La réponse de Me Joëlle Becker, avocate, étude Sigma Legal. L’arsenal ci-dessous n’est, de loin, pas exhaustif. Il a simplement pour but d’exposer quelques solutions envisageables dans des circonstances extraordinaires, par définition peu courantes dans la pratique juridique habituelle.

Contenu du contrat

Le premier réflexe est de consulter – s’il existe – le document fondant la relation contractuelle, qu’il s’agisse d’un simple courrier récapitulant les modalités de la relation, de conditions générales, ou d’un contrat négocié. Il n’est en effet pas rare que le contrat lui-même prévoie les conséquences d’une situation extraordinaire, telle que catastrophe naturelle, conflit international ou encore épidémie, par le biais d’une clause dite de force majeure. Parmi les conséquences fréquemment convenues figurent la suspension des obligations des parties au contrat, voire la résiliation du contrat et donc la libération des parties de leurs obligations pour le futur.

Le cas échéant, il convient d’être attentif aux modalités de mise en œuvre d’une telle clause. Il est fréquent que les clauses de force majeure prévoient une obligation d’informer l’autre partie et fixent un délai à cet effet. Dès lors, il est préférable pour la partie en difficulté d’informer rapidement son cocontractant de l’impact de la pandémie sur l’exécution de ses obligations. Cette partie est, par ailleurs, responsable de limiter autant que faire se peut l’impact du cas de force majeure, en prenant activement les mesures qui paraissent raisonnables.

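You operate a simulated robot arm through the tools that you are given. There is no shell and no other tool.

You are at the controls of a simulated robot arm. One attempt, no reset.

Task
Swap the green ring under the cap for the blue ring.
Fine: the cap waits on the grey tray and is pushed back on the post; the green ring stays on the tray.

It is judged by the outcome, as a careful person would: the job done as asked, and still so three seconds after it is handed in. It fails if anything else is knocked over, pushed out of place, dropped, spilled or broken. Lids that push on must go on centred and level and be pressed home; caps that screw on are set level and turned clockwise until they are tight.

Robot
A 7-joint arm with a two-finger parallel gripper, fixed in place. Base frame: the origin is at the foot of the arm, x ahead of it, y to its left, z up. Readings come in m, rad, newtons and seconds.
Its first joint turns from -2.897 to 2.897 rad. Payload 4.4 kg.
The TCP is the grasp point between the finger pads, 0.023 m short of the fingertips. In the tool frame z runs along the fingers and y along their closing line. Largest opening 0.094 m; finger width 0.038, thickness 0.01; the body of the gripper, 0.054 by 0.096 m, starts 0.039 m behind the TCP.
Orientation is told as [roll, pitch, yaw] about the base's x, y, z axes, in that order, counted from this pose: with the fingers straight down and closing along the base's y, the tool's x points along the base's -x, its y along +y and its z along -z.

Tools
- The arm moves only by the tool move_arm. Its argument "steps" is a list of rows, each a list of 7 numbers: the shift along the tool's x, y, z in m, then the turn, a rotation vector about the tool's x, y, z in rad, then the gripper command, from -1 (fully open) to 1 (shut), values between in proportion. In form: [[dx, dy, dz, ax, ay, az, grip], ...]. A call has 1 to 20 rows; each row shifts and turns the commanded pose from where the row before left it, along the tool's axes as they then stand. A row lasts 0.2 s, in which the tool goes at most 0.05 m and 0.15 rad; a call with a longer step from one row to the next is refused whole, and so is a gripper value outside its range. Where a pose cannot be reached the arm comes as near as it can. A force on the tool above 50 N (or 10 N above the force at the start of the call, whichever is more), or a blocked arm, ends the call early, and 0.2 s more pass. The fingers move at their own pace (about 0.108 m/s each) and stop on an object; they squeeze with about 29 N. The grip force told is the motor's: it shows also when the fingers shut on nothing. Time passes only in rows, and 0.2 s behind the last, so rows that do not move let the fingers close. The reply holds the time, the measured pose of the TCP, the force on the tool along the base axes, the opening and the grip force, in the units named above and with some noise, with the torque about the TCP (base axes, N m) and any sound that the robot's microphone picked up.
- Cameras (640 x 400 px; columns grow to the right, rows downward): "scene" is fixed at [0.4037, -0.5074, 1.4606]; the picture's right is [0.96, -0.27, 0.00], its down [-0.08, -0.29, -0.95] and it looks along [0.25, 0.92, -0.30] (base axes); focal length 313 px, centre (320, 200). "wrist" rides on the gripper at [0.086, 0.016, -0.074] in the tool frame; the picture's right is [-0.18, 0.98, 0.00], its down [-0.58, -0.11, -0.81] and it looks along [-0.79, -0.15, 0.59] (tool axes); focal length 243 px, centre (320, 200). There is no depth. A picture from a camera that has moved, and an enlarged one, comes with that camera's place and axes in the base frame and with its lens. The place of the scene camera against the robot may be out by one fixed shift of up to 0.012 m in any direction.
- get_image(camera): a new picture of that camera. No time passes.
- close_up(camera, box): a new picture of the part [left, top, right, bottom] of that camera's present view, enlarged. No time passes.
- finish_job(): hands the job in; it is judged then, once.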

Survenance de circonstances imprévisibles

En l’absence de clause contractuelle visant spécifiquement les conséquences d’une situation extraordinaire, le droit suisse prévoit la possibilité d’invoquer un changement important et imprévisible des circonstances, ayant pour conséquence de créer une grave disproportion entre les prestations des parties, qui rendrait le maintien du contrat abusif.

La pandémie Covid-19 pourrait remplir ces conditions dans nombre de contrats conclus à un moment où la perspective d’une telle crise n’était pas imaginable. Elle peut se matérialiser dans le fait que l’exécution du contrat serait excessivement onéreuse pour une partie (par exemple la fourniture de biens dont le prix aurait augmenté de manière exceptionnelle en raison de la crise) ou deviendrait inutile à cette dernière. Diverses conséquences peuvent en découler, telles que la fin du contrat ou la correction de ce dernier par le juge, de manière à rééquilibrer les prestations.

Impossibilité

Alternativement, il peut être envisagé d’invoquer l’impossibilité de fournir une prestation convenue avant la survenance de la pandémie, au vu des circonstances nouvelles. Encore faut-il qu’aucun tiers ne soit en mesure de fournir la même prestation, que cette impossibilité soit durable, et qu’elle ne soit pas due à la partie qui s’en prévaut – ce qui serait en principe le cas dans le contexte de la pandémie Covid-19. Rares sont toutefois les cas où la prestation sera véritablement impossible.

La réalisation d’un cas d’impossibilité a l’avantage de libérer entièrement la personne qui la subit de ses obligations. En principe toutefois, elle a également pour conséquence de libérer l’autre partie au contrat, mettant ainsi un terme à toute obligation, de part et d’autre.

Rétention de la contre-prestation

Même si l’on ne remplit pas les conditions particulières de l’un des instruments ci-dessus, il convient de garder à l’esprit que, lorsque le contrat prévoit un échange de prestations (un service en échange d’une rémunération, par exemple), le principe, sous réserve de quelques exceptions, est que la partie qui ne reçoit pas la prestation à laquelle elle a droit peut retenir la contre-prestation et ainsi se protéger du risque d’inexécution par son cocontractant.

Ainsi, si des correctifs juridiques permettent de rééquilibrer les obligations résultant du contrat lorsque des circonstances extraordinaires surviennent, on ne peut que recommander une analyse du cas concret afin de déterminer la démarche la plus appropriée.